*The request:*
Copy all lines of the listing that include the string "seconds".
-- BEGIN --
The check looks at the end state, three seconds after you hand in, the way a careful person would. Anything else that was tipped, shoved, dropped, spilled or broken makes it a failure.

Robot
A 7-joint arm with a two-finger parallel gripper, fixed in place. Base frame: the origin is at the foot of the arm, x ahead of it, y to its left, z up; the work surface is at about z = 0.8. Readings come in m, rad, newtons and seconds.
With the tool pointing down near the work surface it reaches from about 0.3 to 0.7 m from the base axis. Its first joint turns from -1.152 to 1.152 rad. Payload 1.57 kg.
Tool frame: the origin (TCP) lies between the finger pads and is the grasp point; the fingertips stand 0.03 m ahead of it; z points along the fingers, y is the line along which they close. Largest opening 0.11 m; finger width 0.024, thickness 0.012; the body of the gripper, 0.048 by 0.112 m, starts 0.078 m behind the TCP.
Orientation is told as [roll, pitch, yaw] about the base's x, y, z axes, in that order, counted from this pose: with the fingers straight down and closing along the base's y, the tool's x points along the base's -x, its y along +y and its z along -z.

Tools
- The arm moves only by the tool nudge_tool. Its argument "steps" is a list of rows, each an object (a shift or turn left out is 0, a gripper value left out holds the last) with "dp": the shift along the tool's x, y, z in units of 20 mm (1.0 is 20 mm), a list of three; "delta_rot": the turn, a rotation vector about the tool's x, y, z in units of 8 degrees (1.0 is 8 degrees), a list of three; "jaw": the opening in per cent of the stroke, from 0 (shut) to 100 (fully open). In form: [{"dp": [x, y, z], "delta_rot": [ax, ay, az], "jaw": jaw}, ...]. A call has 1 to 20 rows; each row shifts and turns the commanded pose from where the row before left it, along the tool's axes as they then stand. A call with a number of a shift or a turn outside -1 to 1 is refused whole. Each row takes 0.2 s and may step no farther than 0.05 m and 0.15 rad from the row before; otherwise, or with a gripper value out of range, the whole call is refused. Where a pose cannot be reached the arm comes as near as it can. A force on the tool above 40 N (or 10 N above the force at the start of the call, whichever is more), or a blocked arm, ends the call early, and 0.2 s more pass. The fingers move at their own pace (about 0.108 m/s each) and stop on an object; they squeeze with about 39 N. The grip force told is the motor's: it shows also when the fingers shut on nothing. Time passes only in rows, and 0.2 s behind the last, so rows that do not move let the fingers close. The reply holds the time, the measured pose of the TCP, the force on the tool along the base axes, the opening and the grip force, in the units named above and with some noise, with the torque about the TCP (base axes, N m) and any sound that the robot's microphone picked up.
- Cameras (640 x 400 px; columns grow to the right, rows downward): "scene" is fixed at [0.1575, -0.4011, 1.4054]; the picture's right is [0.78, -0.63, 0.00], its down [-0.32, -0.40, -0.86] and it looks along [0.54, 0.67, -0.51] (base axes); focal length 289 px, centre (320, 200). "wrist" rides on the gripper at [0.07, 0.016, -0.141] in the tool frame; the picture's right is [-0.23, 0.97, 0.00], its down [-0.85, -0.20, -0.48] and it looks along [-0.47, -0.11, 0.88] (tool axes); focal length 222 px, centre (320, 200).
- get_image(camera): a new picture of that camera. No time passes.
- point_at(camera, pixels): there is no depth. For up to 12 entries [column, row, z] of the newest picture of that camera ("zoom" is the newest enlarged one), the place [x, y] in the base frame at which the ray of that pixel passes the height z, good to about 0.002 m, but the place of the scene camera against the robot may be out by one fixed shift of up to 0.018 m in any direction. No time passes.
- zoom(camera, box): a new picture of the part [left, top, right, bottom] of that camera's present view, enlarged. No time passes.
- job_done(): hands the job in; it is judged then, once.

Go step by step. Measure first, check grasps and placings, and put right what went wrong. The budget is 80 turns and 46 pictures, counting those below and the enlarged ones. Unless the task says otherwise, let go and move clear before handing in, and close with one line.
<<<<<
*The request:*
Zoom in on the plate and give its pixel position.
-- END --
*Written reply:*
The check looks at the end state, three seconds after you hand in, the way a careful person would. Anything else that was tipped, shoved, dropped, spilled or broken makes it a failure.
A 7-joint arm with a two-finger parallel gripper, fixed in place. Base frame: the origin is at the foot of the arm, x ahead of it, y to its left, z up; the work surface is at about z = 0.8. Readings come in m, rad, newtons and seconds.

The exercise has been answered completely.